Tudo no caso Eliza é muito triste. A Lei Maria da Penha não funcionou para a vítima. Essa lei Maria “dá pena”. Jogar pedra na Geni também é crime. O “espetáculo” agora é no fórum. Os aplausos dos torcedores sumirão. O jogador suspeito deverá esperar o voto dos jurados, que acompanharão lance por lance a partida entre a acusação e a defesa. Por enquanto, os polegares apontam para baixo.
Tirando os exageros midiáticos, os órgãos de persecução vêm fazendo um bom trabalho. Mas ainda falta escalar um craque nesse ataque, que poderá ser fulminante contra a defesa do goleiro suspeito. É o 5-Amino-2,3-dihidro-1,4-phtalazinediona, conhecido como C8 H7 N3 O2. A Polícia precisa fazer o teste com luminol na casa onde Eliza Samudio teria sido morta e desmembrada e dada aos cachorros. Se essa cena dantesca aconteceu naquela casa em Minas, deve haver muito (!) sangue lá. E não só sangue. Também poderão aparecer vestígios de tecidos corporais, restos do hediondo repasto canino. Cadê o luminol para provar que a defesa do goleiro é furada? Qualquer falha da investigação, poderá gerar impedimento.

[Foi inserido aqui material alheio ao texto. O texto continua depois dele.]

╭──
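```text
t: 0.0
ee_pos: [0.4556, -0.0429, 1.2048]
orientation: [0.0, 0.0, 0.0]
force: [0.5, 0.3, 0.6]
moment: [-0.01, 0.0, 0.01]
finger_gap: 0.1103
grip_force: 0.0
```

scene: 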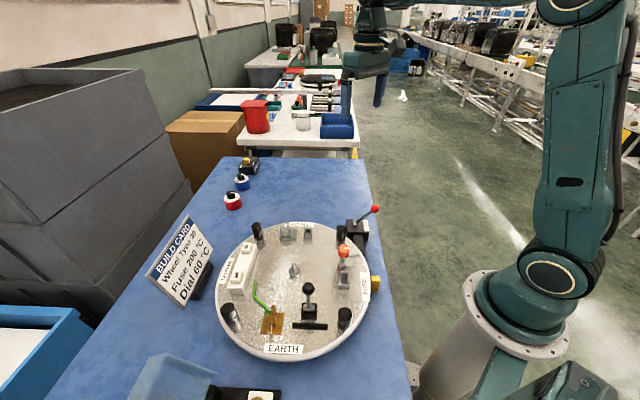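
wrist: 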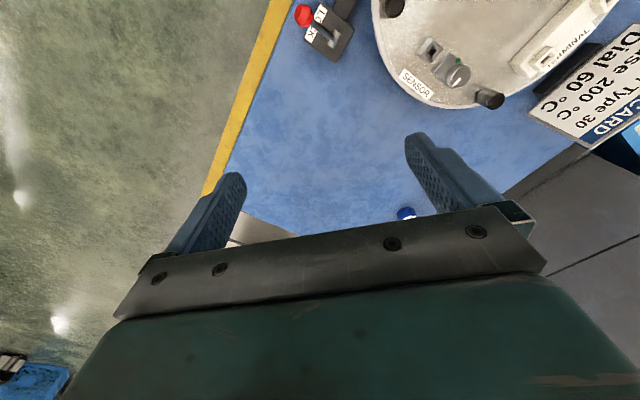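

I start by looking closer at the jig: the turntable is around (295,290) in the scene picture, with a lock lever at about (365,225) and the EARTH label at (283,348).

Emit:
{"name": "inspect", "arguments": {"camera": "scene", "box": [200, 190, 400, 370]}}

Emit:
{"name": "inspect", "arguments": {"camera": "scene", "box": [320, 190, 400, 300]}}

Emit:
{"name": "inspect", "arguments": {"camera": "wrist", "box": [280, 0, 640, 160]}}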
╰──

Este e outros eventos estão por ser devidamente demonstrados. Por isso, ainda é cedo para “soltar os cachorros” em cima do guarda-redes. Mesmo sem replay, parece que o goleirão cometeu uma falta gravíssima na grande área. Há sangue no gramado, um cenário de luto no meio do caminho e seu futuro está na marca do pênalti. O “rubro” e o “negro” se encontraram na história de alguém que tinha mais de 150 mil motivos para não se meter em encrenca.
Se tudo isso for provado, Bruno merecerá um cartão vermelho definitivo, confinamento na pequena área (6m2) e banimento do belo esporte de viver em sociedade. Daí em diante, “era” uma vez Flamengo. Ele continuará usando uniforme numerado, mas pelada só no time de Bangu.